Sometime, in the distant future, look for a "beginning end ending" quilt. When I was cutting the fabrics for this quilt, I used a friends AccuQuilt cutter. It cut the fabrics so quickly and easily, that I ended up cutting WAY too many small squares of the white and orange fabrics. I've been using them as I piece other blocks as a beginner and ender for chain piecing. Someday, they'll get made into a quilt, but for now they are mostly 4-patch and 9-patch blocks that are slowly piling up.
Swedish Mystery
Traveling Stars
Here's a quilt of my own that I am going to keep for me! It's an extra long twin, since I'm so tall. Hand pieced and hand quilted. 3 years in the making, but worth it! So much fun to have it done and be able to enjoy snuggling underneath it. The pattern is actually called Grandmother's Stars, but I've taken it so many places with me, that it needed to be called Traveling Stars. It's been to Roseburg, Oregon for the family campout, to Des Moines, Iowa for the APQS rep rally at least twice. I've taken it to more Weight Watcher meetings than I could possibly begin to count but everyone has seen it grow from small pieces to the completed quilt. I used 1930's reproduction fabrics for the stars, and muslin for the background. The batting is wool, my new favorite! Quilts by hand like a hot knife going through butter, is so light, yet so warm, and washes and dries beautifully.
I should have taken a "before" photo of the backing, but I thought there was lots of time. During the spring of 2010, I was riding my bike to a Weight Watchers meetings. I got caught in an absolute deluge at the beginning of my 30 mile trip. I called my darling husband asking him to come and get me several times, but just kept leaving him messages. With each phone call, I was getting colder, and more frustrated that he wasn't answering either the home phone or his cell. I'd ride a little farther and call him to let him know where I was when he arrived to come and get me. I finally ended up at a tire store waiting room, dripping like a drowned rat, and oh so close to tears of frustration. He came and got me, and I came home to dry out. After I had him take me to my meeting so that I could weigh in! A few days later I got my quilt out to show my mother in law and to work on, and I found a large orange-ish stain on the back of my quilt. Seems that the rain had soaked through my quilt bag that had been strapped to the back of my bike, and leeched color from the wooden quilting hoop onto the white backing of my quilt. My initial thought, that lasted for about 2 seconds, was to toss the project, it was ruined by this stain. Remembering that I'd been working on it for 2 years at this point reminded me that it probably wasn't ruined after all. I'd go ahead and finish the quilt, and hope that the stain came out when I washed it the first time. If not, the stain added to the authentic 1930's look to the quilt. I don't know if it was simply washing, or the "Grandma's Secret Stain Remover" that did the trick, but the stain is gone!

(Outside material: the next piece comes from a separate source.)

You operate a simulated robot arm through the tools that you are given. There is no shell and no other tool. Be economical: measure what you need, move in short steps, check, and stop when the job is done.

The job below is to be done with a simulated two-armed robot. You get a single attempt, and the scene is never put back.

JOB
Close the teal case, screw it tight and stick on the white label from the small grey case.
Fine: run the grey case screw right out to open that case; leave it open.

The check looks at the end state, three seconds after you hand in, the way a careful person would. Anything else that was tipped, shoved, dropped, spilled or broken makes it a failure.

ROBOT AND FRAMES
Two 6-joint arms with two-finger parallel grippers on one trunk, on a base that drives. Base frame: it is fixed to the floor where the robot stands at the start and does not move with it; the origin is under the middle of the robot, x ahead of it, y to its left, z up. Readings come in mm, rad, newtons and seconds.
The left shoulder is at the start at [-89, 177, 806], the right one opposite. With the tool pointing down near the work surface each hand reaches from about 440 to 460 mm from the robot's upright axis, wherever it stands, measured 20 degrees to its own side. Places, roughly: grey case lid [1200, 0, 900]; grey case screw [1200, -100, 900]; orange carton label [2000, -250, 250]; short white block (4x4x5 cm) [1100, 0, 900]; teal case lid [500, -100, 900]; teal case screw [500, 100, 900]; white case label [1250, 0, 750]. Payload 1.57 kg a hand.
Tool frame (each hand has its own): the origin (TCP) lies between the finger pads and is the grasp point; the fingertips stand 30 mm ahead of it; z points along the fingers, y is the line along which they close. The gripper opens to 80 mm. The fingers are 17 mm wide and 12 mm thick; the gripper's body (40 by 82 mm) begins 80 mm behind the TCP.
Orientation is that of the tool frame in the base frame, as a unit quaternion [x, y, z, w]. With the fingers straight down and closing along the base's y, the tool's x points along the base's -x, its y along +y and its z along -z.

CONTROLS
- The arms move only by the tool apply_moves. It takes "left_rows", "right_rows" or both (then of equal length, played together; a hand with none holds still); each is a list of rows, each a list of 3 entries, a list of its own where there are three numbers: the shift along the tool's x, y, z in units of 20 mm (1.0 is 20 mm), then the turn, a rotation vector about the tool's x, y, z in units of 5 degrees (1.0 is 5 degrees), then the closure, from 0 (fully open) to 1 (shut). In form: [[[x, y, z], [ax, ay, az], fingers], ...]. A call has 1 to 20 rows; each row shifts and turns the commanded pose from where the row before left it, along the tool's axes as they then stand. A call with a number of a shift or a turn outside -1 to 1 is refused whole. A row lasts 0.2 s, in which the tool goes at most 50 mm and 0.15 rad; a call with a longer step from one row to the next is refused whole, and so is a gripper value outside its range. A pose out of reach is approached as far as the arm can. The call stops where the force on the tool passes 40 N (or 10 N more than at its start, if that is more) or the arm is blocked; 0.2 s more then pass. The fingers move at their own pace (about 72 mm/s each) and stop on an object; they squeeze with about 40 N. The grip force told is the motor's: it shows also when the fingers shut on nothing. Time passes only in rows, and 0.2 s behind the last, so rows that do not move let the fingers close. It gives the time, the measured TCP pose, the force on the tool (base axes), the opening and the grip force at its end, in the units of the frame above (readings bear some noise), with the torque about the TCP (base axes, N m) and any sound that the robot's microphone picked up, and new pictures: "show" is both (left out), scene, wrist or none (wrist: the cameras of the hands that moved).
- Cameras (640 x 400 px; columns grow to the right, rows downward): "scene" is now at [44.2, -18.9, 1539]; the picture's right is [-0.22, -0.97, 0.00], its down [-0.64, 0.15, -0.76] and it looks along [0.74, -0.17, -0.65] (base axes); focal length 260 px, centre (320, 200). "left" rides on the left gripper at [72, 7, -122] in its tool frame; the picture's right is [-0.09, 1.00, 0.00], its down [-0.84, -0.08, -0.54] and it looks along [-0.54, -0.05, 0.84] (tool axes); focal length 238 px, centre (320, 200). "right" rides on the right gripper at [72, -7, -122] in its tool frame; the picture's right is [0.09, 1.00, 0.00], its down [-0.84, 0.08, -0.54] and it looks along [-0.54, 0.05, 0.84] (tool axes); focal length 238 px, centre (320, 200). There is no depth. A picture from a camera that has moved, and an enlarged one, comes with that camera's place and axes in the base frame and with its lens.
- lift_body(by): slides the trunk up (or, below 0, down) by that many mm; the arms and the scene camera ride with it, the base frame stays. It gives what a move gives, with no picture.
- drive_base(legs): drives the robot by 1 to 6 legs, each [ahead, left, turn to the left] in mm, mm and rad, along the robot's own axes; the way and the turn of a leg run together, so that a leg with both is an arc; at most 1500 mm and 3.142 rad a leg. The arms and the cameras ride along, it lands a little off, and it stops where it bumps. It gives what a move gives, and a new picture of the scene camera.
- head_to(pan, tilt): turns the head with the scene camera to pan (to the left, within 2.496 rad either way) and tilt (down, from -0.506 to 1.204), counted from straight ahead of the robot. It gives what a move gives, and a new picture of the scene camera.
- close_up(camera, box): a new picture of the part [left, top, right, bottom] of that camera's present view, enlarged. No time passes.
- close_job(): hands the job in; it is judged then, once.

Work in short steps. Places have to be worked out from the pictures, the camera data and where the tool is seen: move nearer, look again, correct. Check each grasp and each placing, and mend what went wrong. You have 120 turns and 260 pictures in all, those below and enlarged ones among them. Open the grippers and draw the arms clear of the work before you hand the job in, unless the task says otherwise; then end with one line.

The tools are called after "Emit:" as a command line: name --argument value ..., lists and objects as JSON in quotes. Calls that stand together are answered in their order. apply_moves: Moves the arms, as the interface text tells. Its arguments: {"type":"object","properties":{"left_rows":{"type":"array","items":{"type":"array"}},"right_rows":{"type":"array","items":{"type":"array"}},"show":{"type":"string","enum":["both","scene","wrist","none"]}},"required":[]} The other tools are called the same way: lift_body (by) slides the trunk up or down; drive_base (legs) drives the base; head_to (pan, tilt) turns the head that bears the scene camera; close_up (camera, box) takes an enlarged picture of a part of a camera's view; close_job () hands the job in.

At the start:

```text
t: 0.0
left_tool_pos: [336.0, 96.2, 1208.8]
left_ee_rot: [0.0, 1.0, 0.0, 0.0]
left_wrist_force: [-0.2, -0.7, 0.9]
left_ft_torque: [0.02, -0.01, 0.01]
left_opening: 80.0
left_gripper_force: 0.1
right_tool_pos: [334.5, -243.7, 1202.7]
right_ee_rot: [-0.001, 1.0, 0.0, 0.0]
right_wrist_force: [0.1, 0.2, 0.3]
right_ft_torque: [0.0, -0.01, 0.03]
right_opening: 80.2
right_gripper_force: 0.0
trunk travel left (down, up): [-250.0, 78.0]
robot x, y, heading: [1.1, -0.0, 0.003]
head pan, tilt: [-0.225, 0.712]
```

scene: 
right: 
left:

Since I discovered that stain, I went out to the fabric store and purchased myself a piece of gore-tex waterproof fabric. I made a quilt bag cover that has an elastic cord around the edges so that I can have my project on the bike without fear of additional water soaking into it. While the old tried and trues of cotton quilting fabrics and batting are great, you've got to love the new technology and the fabric that it creates too.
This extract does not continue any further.